List of tasks:
1. Quote the text segment word for word, starting at "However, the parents" and ending with "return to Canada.".
2. Carry the text segment on from its last sentence.
** begin Text segment **
Planning to travel abroad with your child(ren)?
Travel abroad with children during separation and divorce can sometimes be denied by the courts.
How do the courts deal with an urgent plea from a parent to travel with their children abroad during a heated separation? They press pause so all parties can catch their breath.
The mother in a recent BC Supreme Court case (Brar v. Saroay, 2017 BCSC 2466) asked to travel abroad to India with her 2 children. She wanted to take the children to visit her ailing uncle. She used a letter from a hospital in India as evidence that her uncle was in critical condition, with only days left to live. She claimed her children had ties to family in India and this could be the last time they see her uncle before he dies.
However, the parents were knee-deep in a volatile separation. They had also already scheduled a hearing a few days after this one, to address parenting issues. Those issues included assets and a more general order allowing the mother to travel with the children. Therefore, the timing of this “urgent” application seemed suspect.
The judge had to weigh the needs of the mother to be with her family during a difficult time, versus the fact that she might not go at all. The mother refused to go to India on her own, as she did not want to leave the children in the father’s care.
The father was concerned that the mother might not bring the children back from India. Since India is not a signatory to the Hague Convention, the father would have no way of enforcing their return to Canada.
The father refused to have a third-party agency involved with delivering the children, and at transitions. His language choices and communication were not always handled in the best manner. However, the judge found he was likely acting out of frustration from not seeing his children.
Adding fuel to the fire, the mother projected her feelings onto her children, which alienated the children from their father. She also made an unsubstantiated report about the father to the Ministry for Children and Families.
** end Text segment **
** begin Supplied data **
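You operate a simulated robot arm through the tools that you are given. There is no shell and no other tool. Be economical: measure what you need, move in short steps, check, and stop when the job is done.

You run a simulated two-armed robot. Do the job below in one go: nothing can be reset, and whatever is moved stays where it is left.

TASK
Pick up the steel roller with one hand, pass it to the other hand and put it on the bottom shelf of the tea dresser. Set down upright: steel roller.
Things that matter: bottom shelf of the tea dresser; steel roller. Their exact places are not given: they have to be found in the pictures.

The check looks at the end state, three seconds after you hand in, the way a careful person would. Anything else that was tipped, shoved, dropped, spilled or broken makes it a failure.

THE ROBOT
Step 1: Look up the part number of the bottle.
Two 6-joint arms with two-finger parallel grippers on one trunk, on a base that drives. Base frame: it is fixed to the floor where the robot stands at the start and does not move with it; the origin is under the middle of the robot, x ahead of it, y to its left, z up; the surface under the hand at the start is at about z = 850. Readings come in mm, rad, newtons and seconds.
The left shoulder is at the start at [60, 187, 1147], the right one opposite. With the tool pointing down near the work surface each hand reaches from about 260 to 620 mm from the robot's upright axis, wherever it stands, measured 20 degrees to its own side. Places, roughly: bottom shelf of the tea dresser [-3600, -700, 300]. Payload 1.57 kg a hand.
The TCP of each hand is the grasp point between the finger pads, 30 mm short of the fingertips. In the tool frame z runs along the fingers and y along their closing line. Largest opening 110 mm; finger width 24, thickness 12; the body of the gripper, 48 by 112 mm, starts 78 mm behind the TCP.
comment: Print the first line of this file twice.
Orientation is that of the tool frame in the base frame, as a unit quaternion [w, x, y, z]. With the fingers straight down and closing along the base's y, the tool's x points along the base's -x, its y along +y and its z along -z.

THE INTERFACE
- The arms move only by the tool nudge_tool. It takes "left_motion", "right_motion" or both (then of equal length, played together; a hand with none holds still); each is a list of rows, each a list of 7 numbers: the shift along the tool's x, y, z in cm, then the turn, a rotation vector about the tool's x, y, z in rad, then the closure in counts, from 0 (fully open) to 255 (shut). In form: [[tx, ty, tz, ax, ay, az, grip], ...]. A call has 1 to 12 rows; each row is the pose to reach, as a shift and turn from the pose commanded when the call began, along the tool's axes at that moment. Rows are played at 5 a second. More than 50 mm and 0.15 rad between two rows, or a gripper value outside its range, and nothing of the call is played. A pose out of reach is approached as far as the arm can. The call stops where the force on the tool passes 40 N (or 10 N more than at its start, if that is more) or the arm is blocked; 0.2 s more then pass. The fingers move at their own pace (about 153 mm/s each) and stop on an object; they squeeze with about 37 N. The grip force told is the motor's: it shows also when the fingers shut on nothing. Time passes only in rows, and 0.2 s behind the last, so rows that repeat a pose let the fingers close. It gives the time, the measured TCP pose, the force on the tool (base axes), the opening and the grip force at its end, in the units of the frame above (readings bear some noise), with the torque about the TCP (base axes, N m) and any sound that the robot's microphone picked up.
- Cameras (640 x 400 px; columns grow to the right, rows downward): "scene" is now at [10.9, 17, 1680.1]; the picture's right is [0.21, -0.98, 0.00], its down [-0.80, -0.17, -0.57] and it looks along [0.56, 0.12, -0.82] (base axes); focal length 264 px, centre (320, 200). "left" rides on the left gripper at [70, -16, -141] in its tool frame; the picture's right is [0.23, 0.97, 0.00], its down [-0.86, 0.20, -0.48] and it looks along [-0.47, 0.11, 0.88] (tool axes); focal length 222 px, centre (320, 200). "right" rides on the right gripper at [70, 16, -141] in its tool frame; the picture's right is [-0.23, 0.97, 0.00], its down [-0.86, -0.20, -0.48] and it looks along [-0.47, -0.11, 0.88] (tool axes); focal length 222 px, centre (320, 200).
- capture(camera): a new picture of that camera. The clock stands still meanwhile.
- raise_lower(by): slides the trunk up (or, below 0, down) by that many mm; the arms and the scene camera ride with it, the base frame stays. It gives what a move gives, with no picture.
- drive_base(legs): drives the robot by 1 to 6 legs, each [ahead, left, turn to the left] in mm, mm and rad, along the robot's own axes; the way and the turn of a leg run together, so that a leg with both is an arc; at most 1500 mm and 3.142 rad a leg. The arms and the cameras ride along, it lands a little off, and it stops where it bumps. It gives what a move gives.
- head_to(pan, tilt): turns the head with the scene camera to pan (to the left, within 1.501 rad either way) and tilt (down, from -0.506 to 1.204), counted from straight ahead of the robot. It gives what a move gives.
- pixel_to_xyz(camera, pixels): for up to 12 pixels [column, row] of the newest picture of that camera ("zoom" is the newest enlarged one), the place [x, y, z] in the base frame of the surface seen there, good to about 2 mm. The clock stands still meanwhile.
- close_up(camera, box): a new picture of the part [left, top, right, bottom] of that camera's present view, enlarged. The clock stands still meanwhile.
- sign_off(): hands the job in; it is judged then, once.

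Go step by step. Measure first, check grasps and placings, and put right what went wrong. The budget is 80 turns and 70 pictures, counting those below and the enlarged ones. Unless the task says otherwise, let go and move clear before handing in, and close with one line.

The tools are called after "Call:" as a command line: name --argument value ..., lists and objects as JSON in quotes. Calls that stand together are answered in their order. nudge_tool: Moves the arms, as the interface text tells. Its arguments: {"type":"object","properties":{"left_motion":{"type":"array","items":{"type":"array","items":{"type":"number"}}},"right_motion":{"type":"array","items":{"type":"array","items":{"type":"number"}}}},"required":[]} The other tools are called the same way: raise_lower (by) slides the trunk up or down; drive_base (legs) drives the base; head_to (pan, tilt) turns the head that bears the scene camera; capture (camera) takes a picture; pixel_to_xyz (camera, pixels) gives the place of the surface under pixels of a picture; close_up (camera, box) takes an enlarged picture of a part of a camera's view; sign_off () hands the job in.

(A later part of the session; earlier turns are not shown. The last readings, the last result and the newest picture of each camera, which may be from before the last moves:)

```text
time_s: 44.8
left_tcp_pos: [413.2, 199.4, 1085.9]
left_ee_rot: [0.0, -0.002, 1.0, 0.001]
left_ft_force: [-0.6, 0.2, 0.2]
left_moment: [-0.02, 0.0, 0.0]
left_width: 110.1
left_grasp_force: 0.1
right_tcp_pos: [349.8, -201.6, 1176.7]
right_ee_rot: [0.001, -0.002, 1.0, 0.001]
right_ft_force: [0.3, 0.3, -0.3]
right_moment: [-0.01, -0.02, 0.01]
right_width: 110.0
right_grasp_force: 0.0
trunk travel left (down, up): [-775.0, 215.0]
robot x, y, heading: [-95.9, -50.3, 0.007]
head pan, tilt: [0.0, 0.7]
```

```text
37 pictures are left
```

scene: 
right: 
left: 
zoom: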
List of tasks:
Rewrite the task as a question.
** end Supplied data **
Replies:
1.
However, the parents were knee-deep in a volatile separation. They had also already scheduled a hearing a few days after this one, to address parenting issues. Those issues included assets and a more general order allowing the mother to travel with the children. Therefore, the timing of this “urgent” application seemed suspect.
The judge had to weigh the needs of the mother to be with her family during a difficult time, versus the fact that she might not go at all. The mother refused to go to India on her own, as she did not want to leave the children in the father’s care.
The father was concerned that the mother might not bring the children back from India. Since India is not a signatory to the Hague Convention, the father would have no way of enforcing their return to Canada.

2.
The judge stated, “…[I]t is very difficult, especially on an interim application, for the court to have confidence about what is going on…[I]n the early stages of a high-conflict separation, emotions run high and perspective is lost by all parties involved.”
The judge was not satisfied of the urgency of this trip, nor of its duration, as it would interfere with the children’s schooling. There was not enough evidence to show that delaying this trip by a week or two would deprive the children. Therefore, the judge adjourned this application to the upcoming hearing. This was due to very serious and unresolved parenting issues.
The judge explained that, “The best interests of the children in a high-conflict case is for them to remain in their jurisdiction”.
It was not best for the children “to be further separated from their father by geography and delay”. A plan for the children’s care would need to be put in place if the mother chose to travel to India by herself. The judge felt the upcoming hearing was best suited to address this issue.
The judge cautioned lawyers that emotional, irrelevant, and self-serving statements about parenting abilities do not belong in affidavits. Such statements do not help the court make decisions, especially in difficult cases.
The judge also commended the elder child for receiving counselling for issues relating to stress. The judge wanted to make special note of this child’s bravery during a difficult situation. In Victoria, children Caught in the Middle between parents in a high-conflict divorce, can attend free counselling sessions.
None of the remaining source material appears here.